Austria wants to send people who came into Austria via Croatia before March 2016, back to Croatia and is not allowing them to apply for asylum in Austria.
Austria is proceeding this way in accordance with the Dublin III Regulation.
But Austria could also grant people the right to seek asylum here.
Organized Balkan route
In December and January and February, the Balkan refugee route was jointly controlled by all the EU states. According to the 2003 Dublin III Regulation, a refugee should submit his/her application for asylum in the first EU country he enters. This is intended to prevent illegal trafficking and, in particular, the submission of multiple asylum applications in several countries at the same time.
Austria and Germany used the “sovereignty clause” in the Balkan III Regulation to take over responsibility for processing applications. Fingerprints were taken and people registered in individual states, so that the number and identity of the people could be monitored. Refugees were told to give their fingerprints, show their identity, and informed that they could travel onto their country of choice without legal consequences.
Now the practice looks quite different and the Austrian authorities have sent requests for refugee transfers under the Dublin Regulation to Croatia.
Silence as consent
Croatia simply has not responded to the requests from Austria. The Austrian authorities have taken their silence as consent to take over the asylum procedures. Obviously, the inactivity of the Croatian authorities is being used by the Austrian Authorities to “get rid of” many asylum seekers as quickly as possible.

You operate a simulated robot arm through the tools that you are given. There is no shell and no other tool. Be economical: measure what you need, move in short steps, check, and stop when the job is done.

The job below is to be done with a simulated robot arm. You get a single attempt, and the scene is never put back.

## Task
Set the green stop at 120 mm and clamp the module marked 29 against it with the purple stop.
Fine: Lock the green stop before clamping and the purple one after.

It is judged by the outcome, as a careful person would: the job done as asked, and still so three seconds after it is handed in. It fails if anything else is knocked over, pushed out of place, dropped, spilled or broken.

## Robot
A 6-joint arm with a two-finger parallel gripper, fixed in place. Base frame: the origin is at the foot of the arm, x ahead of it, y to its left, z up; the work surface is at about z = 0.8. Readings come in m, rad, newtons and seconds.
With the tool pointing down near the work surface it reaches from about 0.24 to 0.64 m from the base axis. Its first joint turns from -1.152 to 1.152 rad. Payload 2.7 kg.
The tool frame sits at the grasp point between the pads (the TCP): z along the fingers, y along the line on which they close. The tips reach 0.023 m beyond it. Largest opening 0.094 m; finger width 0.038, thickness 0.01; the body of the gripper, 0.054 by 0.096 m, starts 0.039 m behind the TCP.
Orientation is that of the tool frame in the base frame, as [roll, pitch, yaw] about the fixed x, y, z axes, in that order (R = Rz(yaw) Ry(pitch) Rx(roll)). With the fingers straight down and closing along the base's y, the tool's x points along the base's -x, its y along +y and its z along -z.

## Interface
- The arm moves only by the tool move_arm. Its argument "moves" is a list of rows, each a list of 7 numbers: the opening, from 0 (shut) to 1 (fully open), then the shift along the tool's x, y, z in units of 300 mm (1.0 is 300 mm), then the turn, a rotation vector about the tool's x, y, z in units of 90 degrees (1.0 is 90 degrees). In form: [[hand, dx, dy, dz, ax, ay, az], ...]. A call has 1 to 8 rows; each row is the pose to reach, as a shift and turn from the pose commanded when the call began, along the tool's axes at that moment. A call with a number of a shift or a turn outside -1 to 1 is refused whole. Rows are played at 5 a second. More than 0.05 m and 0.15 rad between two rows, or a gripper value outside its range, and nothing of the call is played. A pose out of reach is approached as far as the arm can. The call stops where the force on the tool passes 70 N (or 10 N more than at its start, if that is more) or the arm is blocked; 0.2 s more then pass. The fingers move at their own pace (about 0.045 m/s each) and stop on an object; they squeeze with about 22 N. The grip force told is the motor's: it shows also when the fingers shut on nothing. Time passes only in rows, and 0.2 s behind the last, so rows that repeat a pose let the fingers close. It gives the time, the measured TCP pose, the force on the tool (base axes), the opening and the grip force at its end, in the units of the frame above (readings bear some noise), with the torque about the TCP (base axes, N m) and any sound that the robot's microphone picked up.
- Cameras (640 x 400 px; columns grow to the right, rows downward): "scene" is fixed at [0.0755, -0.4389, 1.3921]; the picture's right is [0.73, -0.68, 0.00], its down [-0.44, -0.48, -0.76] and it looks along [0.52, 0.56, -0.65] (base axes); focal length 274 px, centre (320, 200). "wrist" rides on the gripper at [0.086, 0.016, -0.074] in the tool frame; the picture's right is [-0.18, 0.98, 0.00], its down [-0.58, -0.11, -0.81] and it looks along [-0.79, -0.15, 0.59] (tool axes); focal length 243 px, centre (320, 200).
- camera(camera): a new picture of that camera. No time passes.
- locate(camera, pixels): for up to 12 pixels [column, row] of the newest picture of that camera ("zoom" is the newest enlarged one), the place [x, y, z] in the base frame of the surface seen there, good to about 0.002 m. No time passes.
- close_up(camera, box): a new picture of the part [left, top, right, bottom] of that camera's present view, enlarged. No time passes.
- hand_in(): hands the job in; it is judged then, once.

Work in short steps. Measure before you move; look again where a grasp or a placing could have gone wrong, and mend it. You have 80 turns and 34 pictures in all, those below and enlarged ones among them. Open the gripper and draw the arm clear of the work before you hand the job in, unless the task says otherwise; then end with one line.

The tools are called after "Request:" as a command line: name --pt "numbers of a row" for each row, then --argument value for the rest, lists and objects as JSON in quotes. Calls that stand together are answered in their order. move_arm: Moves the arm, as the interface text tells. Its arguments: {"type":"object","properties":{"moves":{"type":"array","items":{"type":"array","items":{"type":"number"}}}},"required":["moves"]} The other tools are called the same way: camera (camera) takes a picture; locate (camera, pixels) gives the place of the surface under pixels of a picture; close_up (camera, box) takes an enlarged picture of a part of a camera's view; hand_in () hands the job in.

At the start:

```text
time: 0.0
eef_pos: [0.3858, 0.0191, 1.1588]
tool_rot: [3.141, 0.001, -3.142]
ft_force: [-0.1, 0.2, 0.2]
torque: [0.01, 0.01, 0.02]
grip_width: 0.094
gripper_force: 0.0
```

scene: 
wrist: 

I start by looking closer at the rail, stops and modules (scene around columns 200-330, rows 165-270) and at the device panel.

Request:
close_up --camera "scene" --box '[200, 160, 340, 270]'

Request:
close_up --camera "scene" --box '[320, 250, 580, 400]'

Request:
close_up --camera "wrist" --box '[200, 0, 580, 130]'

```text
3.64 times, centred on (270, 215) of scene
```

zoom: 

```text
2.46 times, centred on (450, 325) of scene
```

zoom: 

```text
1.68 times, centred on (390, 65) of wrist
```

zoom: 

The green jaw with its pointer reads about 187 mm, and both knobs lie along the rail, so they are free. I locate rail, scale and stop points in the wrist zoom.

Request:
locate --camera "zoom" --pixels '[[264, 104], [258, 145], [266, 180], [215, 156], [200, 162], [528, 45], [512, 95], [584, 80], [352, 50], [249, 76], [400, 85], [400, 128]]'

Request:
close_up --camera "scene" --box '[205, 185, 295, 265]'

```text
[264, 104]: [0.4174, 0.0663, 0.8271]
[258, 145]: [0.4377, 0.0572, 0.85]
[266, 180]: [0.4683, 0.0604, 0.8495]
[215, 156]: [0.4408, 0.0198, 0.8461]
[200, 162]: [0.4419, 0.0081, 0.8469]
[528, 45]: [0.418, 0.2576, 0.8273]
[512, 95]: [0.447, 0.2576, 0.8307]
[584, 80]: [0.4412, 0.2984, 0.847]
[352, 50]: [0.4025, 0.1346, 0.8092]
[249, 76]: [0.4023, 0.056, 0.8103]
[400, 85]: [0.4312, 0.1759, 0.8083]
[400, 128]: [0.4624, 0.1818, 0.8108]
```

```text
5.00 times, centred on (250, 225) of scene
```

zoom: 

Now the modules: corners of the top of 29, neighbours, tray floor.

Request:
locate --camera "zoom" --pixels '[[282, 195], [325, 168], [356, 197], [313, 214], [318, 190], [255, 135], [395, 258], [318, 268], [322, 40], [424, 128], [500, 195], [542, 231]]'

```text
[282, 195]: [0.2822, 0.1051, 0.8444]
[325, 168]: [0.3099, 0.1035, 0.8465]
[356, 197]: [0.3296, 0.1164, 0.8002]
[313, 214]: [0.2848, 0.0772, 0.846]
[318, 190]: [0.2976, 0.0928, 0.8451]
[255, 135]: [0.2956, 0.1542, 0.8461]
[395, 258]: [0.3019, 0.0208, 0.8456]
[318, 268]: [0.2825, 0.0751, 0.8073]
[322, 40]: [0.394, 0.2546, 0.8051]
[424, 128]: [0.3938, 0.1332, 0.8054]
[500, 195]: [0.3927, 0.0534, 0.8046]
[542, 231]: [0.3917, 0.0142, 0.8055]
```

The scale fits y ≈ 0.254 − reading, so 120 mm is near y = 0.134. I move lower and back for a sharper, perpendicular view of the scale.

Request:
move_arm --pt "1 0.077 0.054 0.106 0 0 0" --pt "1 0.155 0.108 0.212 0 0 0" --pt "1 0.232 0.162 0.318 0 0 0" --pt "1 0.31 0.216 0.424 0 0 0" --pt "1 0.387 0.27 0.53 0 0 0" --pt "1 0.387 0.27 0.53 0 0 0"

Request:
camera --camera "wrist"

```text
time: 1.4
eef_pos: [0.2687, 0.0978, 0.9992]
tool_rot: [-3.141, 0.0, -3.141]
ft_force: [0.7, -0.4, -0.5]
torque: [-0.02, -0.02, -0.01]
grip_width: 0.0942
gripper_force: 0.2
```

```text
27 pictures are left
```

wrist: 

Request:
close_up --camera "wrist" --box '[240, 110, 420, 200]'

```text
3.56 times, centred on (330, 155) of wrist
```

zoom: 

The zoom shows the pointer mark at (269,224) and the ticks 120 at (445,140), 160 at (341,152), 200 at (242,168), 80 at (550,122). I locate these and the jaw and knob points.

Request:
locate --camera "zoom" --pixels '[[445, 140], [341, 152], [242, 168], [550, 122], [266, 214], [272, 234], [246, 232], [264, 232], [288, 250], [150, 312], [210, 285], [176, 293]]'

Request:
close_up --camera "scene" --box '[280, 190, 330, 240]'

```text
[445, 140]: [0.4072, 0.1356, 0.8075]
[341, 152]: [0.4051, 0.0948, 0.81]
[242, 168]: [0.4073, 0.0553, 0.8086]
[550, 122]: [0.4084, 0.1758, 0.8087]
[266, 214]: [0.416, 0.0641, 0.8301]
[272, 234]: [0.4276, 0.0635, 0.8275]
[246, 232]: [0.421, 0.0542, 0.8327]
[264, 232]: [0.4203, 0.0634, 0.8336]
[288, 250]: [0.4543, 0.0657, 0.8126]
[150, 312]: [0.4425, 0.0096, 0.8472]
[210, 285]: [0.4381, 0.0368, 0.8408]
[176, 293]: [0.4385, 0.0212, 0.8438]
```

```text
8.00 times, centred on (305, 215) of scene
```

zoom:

For some weeks now, Austria has been deporting well-integrated, German-speaking refugees to Croatia. Often this is done with some cruelty—families are separated, and people are picked up by the police from hospitals and schools. In Croatia the refugees face overloaded and poorly supplied camps. And legal uncertainty: Croatia has not given its consent. And so, another gruelling wait starts, in very bad conditions.
Inhuman and cruel
We find this policy inhumane. That refugees—who have already completed German courses; have friends and job opportunities in Austria; are involved in associations, communities and families; whose family members already have asylum in Austria; are role-models for integration—are torn from their new lives. After 10 months of waiting, in which they have done everything that the politicians demanded—learning German, integrating, helping—they are punished with deportation. What they were told (that giving their fingerprints has no consequences) has suddenly ceased to be true.
We, as people who have provided aid, are dismayed and personally deeply affected. We have invited some of these people into our families, have been with them daily since February, and have given them time, money, compassion and love. Now they are to be torn out of our lives. Even dependents, which our association scholarship4you have cared for, are affected.
We call for the immediate halt of deportations to Croatia under the Dublin Regulations for all asylum seekers who registered in Austria up to the time of the official closure of the Balkan route in March 2016. These deportations are, in our opinion, contrary to the purpose of the Dublin Regulation and morally and humanly inacceptable. The asylum procedure of these people should be continued and completed in Austria.